I was sitting around editing together another little masterpiece to herald H&H’s triumphant return, then I remembered, it’s blog time! I also felt my stomach rolling over and over thanks to the fiber bar, fiber brownie, high fiber taco shells, and refried beans I had today. Why would someone eat that?! I think I was replacing other foods I typically ate with a similar equivalent, but for some reason everything had “high fiber” written on it. This is very unfortunate for me.
I’ve also been thinking of ways to help promote our upcoming return to interwebs. I was going through a lot of the old episodes today, just listening to the old stuff to see why we had so much fun to start with. I’ve never laughed so hard. We had so much fun doing that show, and I can’t wait to come back and keep doing it. I think it will be one of those times where you realize that you never should have quit and it picks up right where it left off. At least I hope that’s how it feels. I don’t think I’ve lost a step when it comes to talking on the internet. I was really reminded of how good our show really was when I was listening to those episodes. I’ve heard a lot of podcasts, and ours really kills it as far as quality goes. We may go off the rails a bit, but at least we sound awesome doing it!

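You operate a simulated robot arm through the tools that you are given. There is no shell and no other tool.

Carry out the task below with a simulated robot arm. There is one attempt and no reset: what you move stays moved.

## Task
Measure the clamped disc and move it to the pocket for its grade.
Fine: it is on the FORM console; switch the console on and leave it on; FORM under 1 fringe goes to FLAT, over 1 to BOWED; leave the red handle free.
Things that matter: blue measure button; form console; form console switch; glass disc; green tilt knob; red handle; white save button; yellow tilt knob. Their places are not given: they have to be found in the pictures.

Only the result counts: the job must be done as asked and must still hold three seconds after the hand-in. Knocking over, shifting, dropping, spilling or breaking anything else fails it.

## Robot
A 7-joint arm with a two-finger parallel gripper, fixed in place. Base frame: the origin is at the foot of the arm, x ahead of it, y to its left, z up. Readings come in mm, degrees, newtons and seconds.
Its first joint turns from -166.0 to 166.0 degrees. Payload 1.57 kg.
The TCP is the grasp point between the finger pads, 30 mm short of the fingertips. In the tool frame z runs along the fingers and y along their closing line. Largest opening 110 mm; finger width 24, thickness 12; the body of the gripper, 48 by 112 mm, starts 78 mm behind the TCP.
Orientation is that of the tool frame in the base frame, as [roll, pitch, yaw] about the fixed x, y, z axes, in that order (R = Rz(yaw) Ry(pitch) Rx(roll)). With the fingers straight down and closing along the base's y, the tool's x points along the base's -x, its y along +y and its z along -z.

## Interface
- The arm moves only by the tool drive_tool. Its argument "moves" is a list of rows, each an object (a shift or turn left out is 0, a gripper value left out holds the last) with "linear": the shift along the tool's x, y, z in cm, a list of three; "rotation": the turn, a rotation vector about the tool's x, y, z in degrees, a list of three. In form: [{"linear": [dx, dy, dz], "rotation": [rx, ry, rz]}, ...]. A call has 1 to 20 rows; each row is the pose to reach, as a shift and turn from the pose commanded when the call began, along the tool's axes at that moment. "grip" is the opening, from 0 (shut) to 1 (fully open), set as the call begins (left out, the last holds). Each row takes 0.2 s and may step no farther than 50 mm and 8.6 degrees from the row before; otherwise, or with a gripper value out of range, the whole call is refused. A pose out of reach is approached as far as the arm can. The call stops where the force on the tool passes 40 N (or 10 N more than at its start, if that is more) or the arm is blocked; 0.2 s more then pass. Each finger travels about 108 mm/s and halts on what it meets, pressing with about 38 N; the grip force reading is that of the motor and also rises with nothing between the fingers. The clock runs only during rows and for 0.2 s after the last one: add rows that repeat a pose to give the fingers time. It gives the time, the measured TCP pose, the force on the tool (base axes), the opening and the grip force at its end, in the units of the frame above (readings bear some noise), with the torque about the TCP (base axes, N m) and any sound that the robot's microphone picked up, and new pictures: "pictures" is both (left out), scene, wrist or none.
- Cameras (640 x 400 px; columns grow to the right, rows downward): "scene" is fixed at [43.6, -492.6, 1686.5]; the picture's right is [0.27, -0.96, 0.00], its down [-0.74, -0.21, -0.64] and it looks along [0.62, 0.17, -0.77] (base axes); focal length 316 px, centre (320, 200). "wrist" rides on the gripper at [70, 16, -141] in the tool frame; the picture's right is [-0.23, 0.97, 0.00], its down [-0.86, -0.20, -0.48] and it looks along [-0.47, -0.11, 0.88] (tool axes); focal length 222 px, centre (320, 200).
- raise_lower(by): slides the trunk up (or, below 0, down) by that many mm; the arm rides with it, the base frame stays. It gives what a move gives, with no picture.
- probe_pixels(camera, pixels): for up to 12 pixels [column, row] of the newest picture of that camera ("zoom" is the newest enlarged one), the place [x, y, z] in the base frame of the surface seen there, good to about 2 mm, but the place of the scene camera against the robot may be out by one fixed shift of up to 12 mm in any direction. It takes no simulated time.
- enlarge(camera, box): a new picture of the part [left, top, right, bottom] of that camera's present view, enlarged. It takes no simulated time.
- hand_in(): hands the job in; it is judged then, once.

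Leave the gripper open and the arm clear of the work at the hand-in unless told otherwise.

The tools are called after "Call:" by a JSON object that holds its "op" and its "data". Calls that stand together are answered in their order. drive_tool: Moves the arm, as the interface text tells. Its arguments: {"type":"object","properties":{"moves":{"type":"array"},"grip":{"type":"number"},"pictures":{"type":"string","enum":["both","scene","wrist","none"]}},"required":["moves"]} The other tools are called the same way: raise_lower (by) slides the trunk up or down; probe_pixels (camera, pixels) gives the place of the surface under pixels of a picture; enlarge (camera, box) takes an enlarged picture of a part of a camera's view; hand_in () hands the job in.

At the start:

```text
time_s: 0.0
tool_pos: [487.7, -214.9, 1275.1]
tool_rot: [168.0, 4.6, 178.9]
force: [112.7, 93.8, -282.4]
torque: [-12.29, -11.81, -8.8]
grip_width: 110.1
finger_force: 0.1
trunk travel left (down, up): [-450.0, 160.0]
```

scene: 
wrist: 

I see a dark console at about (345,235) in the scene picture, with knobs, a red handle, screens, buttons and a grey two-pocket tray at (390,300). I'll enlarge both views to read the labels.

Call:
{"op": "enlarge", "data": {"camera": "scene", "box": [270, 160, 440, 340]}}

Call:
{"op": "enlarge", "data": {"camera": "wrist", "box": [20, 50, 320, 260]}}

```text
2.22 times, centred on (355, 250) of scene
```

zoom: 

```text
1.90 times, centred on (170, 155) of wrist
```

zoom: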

I have got to get back on the bus when it comes to this whole exercise thing. I was doing really well there a while back, and I was so proud of myself. I need to find a way to capture that again, because I just haven’t been able to pull myself out of this rutt I’ve found myself in. I tried to do P90X shoulders & arms the other day, and I nearly died. I thought I was going to vomit it hurt so bad. But that’s how it’s supposed to feel the first day back. I need to just make myself do it everyday. I’m not going to get any healthier by sitting around and watching TV. I’m at least eating better, but that’s not everything. Steph and I want to climb one of the more challenging trails in the Smoky Mountains this year, so we have to get on the ball!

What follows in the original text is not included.